NOTTINGHAM, England -- A blood test for tumor antibodies may allow earlier detection of lung cancer, even for node-negative patients, researchers here said.

NOTTINGHAM, England, Oct. 10 -- A blood test for tumor antibodies may allow earlier detection of lung cancer, even for node-negative patients, researchers here said.

In a study comparing blood samples, cancer patients were significantly more likely to have antibodies to at least one of a panel of seven tumor-associated antigens than were healthy volunteers, according to Caroline Chapman, Ph.D., of Nottingham City Hospital, and colleagues.

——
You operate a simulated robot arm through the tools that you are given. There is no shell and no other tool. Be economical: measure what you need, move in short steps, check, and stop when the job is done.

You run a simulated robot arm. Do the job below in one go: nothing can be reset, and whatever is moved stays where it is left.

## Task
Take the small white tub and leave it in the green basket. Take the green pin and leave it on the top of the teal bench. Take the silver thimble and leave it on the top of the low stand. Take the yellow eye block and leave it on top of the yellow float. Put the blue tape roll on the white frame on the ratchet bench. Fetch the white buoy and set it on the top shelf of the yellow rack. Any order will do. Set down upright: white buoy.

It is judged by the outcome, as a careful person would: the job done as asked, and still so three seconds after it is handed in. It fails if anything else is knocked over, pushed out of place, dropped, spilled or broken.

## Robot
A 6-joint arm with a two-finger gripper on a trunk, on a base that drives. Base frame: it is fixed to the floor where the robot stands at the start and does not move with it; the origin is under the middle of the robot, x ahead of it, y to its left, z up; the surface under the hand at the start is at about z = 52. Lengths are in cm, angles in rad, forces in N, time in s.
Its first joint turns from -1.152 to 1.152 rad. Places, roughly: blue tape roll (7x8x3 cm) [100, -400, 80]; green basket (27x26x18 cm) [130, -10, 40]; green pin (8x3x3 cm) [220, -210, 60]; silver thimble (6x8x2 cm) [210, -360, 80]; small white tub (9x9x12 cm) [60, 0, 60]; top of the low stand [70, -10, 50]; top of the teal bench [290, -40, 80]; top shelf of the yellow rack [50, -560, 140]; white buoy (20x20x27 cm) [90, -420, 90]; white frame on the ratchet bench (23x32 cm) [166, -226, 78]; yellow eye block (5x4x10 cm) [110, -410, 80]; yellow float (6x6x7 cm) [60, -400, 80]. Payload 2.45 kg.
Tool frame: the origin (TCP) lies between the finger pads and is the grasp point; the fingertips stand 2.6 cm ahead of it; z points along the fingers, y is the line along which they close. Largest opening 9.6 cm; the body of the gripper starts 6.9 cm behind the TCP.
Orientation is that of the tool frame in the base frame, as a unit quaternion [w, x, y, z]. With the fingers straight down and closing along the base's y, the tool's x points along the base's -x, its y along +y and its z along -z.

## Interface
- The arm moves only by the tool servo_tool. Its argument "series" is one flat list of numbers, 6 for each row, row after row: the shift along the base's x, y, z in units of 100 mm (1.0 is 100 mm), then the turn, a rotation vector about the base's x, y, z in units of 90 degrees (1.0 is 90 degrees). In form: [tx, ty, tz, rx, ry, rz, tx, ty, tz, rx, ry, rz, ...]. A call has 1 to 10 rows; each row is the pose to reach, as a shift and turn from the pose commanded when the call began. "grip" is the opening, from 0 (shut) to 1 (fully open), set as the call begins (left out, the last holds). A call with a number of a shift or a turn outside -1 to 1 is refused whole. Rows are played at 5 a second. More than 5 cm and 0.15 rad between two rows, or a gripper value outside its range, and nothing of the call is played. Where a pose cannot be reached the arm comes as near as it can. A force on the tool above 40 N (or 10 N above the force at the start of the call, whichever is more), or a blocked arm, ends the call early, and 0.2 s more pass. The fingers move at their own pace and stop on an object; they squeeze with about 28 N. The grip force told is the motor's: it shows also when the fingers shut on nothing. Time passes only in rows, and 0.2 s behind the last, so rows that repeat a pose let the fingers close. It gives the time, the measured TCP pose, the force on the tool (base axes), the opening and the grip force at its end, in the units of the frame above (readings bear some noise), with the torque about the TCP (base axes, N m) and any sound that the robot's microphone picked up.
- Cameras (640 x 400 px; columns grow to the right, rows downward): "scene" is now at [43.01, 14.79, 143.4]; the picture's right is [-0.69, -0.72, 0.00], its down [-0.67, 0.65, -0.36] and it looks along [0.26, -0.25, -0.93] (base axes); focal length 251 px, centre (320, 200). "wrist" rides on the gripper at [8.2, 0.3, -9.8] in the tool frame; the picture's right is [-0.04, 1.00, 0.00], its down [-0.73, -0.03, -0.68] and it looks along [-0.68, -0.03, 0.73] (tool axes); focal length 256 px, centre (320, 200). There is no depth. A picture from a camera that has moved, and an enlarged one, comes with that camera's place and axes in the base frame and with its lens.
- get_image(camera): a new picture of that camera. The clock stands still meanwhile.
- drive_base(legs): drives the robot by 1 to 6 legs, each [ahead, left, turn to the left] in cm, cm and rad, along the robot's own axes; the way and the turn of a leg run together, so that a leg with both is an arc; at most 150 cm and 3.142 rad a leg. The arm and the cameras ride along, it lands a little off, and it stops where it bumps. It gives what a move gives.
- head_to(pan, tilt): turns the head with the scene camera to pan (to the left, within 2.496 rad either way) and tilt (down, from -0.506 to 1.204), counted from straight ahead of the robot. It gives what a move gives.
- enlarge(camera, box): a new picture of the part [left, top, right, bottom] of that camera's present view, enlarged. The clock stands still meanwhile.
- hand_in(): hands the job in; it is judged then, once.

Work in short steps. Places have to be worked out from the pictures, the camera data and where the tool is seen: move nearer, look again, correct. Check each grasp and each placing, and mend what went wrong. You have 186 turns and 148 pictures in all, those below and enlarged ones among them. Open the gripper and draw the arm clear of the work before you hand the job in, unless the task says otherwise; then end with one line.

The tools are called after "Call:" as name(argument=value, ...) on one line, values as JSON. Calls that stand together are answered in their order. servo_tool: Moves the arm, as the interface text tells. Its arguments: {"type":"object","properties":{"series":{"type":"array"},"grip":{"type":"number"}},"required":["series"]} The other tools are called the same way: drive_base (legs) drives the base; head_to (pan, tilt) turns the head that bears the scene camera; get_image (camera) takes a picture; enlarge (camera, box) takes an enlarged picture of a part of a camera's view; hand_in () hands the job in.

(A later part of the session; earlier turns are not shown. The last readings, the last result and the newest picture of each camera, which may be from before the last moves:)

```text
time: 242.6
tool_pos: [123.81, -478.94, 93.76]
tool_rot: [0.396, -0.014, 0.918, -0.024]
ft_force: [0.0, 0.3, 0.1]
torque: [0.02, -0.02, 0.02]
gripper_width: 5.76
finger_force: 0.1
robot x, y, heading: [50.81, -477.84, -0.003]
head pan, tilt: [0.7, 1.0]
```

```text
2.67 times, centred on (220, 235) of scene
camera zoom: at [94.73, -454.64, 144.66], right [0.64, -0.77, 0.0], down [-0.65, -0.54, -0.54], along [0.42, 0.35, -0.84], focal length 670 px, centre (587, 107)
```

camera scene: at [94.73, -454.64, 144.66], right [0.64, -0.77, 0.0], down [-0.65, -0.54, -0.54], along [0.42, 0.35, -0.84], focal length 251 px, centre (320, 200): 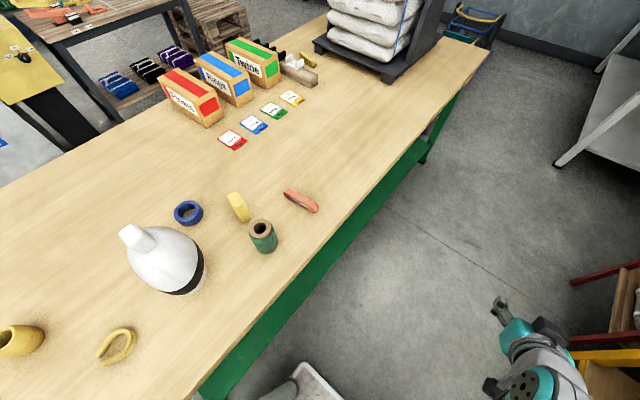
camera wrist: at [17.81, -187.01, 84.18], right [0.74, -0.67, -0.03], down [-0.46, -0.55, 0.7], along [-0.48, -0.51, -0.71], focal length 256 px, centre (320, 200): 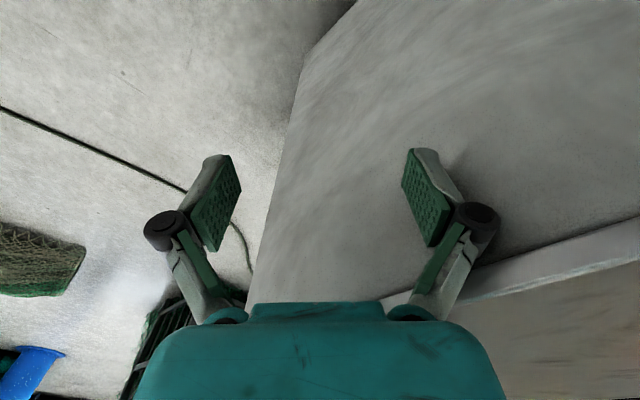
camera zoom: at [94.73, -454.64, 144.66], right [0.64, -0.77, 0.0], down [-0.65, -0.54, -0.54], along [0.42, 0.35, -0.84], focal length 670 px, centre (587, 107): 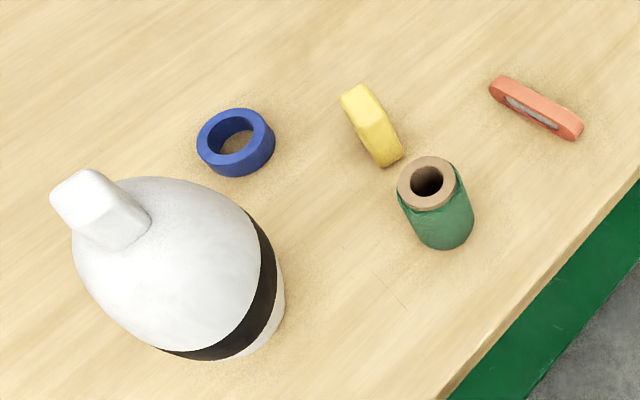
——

Importantly for early detection, the test picked up eight of nine patients with node-negative disease, Dr. Chapman and colleagues reported online in Thorax.

The study is not the first to suggest that testing for so-called autoantibodies -- those made by the immune system against its own proteins -- might allow for early detection of cancer.

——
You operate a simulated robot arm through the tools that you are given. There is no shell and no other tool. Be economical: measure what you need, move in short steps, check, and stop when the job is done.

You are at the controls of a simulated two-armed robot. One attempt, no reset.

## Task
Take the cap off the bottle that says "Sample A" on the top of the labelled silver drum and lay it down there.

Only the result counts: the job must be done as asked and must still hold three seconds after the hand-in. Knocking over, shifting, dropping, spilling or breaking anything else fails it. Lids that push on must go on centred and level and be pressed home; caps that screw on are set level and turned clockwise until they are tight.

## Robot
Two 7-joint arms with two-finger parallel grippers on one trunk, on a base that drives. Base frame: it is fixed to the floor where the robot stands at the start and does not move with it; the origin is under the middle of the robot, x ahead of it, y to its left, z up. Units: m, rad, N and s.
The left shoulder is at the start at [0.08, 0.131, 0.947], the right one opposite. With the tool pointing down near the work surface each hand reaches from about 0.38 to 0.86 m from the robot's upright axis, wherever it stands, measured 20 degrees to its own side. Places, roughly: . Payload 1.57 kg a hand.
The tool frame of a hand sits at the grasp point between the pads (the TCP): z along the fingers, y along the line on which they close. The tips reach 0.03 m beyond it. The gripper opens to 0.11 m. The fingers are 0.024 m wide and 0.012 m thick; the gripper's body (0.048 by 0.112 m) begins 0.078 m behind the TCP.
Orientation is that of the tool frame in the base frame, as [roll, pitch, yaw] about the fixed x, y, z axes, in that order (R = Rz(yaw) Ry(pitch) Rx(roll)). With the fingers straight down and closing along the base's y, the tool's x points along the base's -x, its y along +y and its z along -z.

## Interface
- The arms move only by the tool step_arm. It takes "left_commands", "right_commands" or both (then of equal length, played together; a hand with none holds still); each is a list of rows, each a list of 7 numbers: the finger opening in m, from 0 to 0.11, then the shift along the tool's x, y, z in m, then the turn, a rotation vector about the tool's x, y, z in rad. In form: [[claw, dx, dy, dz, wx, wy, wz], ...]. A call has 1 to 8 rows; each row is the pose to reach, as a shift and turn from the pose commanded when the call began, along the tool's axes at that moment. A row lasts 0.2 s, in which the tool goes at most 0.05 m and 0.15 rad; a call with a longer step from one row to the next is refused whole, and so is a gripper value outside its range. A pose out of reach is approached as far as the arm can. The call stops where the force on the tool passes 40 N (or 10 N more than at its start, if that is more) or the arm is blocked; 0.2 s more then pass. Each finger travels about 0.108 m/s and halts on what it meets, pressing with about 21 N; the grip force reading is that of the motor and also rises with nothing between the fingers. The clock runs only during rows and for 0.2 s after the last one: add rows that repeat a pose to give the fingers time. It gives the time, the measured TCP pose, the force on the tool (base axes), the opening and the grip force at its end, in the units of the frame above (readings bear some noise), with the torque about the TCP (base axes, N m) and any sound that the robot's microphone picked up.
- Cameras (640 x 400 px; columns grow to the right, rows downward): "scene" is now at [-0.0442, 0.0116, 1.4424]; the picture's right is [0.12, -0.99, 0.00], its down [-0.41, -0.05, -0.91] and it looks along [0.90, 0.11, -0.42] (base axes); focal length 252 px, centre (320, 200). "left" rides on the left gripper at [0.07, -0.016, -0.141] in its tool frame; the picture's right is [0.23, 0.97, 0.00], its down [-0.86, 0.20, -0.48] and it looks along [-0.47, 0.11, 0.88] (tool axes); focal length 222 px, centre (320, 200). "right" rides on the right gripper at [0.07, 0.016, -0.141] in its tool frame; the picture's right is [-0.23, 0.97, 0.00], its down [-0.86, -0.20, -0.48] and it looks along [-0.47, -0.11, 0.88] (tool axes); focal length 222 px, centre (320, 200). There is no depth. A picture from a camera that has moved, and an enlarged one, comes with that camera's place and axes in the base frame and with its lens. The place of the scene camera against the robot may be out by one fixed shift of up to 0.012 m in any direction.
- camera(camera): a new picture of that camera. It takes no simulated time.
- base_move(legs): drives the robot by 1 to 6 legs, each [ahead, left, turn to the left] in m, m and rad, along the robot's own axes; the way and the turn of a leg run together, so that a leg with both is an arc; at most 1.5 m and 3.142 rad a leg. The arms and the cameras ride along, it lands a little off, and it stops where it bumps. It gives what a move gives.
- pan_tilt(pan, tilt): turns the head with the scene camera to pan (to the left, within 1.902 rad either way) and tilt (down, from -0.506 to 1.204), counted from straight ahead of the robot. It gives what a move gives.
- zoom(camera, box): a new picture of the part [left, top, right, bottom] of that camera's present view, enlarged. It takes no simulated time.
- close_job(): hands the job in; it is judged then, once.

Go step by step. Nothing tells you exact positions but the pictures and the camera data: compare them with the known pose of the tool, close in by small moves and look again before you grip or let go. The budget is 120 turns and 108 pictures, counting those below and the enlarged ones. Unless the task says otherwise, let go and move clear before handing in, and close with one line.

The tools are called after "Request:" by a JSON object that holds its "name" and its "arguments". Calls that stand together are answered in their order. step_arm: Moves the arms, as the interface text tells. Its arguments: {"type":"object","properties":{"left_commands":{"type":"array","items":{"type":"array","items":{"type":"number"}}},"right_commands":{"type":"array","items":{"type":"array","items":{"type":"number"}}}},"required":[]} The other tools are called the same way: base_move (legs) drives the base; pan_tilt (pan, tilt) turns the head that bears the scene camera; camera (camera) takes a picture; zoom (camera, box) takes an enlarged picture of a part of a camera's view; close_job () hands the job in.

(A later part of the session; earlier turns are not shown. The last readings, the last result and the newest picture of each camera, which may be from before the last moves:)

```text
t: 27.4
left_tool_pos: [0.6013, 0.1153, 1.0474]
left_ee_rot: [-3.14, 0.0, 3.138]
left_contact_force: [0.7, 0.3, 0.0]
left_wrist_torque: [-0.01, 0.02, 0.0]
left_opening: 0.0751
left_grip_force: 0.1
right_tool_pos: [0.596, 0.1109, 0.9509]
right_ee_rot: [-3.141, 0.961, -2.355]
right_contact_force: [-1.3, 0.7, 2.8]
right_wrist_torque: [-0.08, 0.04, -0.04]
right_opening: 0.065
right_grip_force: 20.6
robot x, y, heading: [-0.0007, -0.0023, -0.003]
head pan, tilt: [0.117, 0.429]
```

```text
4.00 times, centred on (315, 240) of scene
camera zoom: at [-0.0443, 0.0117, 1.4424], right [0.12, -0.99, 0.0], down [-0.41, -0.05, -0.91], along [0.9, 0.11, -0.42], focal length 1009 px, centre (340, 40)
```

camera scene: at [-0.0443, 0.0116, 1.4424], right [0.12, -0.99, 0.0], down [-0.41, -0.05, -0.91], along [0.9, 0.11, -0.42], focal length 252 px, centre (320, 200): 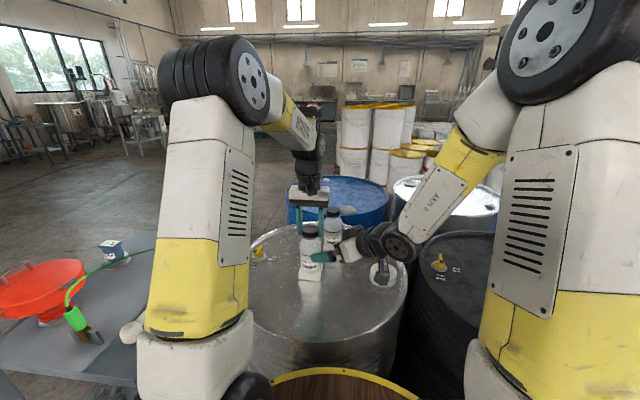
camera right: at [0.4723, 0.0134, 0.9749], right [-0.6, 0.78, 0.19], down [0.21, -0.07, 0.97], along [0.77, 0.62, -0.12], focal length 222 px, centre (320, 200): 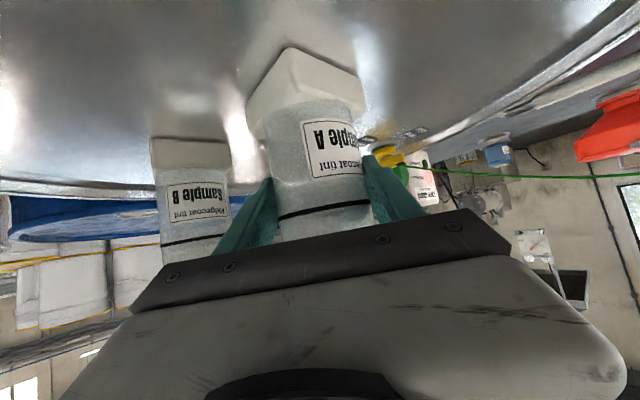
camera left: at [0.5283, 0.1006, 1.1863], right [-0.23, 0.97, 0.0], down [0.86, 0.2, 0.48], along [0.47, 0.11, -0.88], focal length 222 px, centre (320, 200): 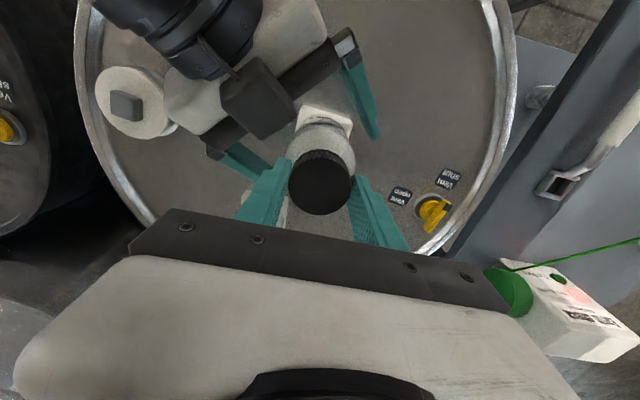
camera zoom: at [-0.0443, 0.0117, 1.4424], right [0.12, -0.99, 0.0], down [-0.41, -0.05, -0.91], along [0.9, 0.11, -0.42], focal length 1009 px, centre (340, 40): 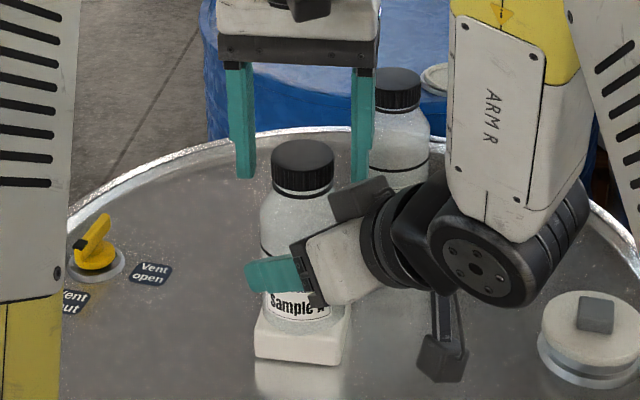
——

Dr. Chapman and colleagues reported earlier this year, in Annals of Oncology, that higher levels of tumor antibodies were present in the circulation of patients with early invasive breast cancer, and ductal carcinoma in situ.

And a small study in 2003, in Cancer Epidemiology Biomarkers and Prevention reported that a panel of seven autoantibodies (mostly not the same as those used in this study) could be used to detect lung cancer.

Dr. Chapman and colleagues studied blood samples from 104 cancer patients, including 82 with non-small-cell lung cancer and 22 with small-cell lung cancer.

Those samples were compared with blood from 50 healthy volunteers for the presence of antibodies to seven known tumor-associated antigens -- p53, c-myc, HER2, NY-ESO-1, CAGE, MUC1 and GBU4-5.

There were raised levels of antibodies to least one of the seven antigens in 76% of the lung cancer patients, compared with four of the 50 controls (8%). Interestingly, one of the healthy volunteers had antibodies to four of the seven, but no additional clinical data were available for the individual.

The results gave the antigen panel a sensitivity of 76% and a specificity of 92%, the researchers noted.

In almost all cases, the levels of antibody in the blood of patients differed significantly (ranging from P<0.05 to P<0.001) from levels in controls, the researchers found.

The difference was non-significant for p53 in patients with non-small-cell lung cancer and for NY-ESO-1 in small-cell lung cancer, Dr. Chapman and colleagues said.

Indeed, not all of the antigens appeared to be essential for detection, the researchers found. A restricted panel of four -- CAGE, GBU4-5, NY-ESO-1 and MUC1 - had only a slight drop in sensitivity (to 68%) and in increase in specificity (to 94%).

The study shows that testing for a panel of tumor-associated antigens provides an "excellent level of sensitivity for the detection of lung cancer," Dr. Chapman and colleagues said.

Because no clinical information was available for the healthy volunteers, the possibility of underlying malignancy can't be eliminated, the researchers said. But the low level of antibodies seen in this study agrees well with other published research, they added.

Dr. Chapman and colleagues also noted that screening with x-rays is limited, because the lungs are sensitive to radiation. On the other hand, a blood test "is non-invasive, cost effective relative to imaging tests, carries no side effects and is acceptable to the vast majority of patients," they said.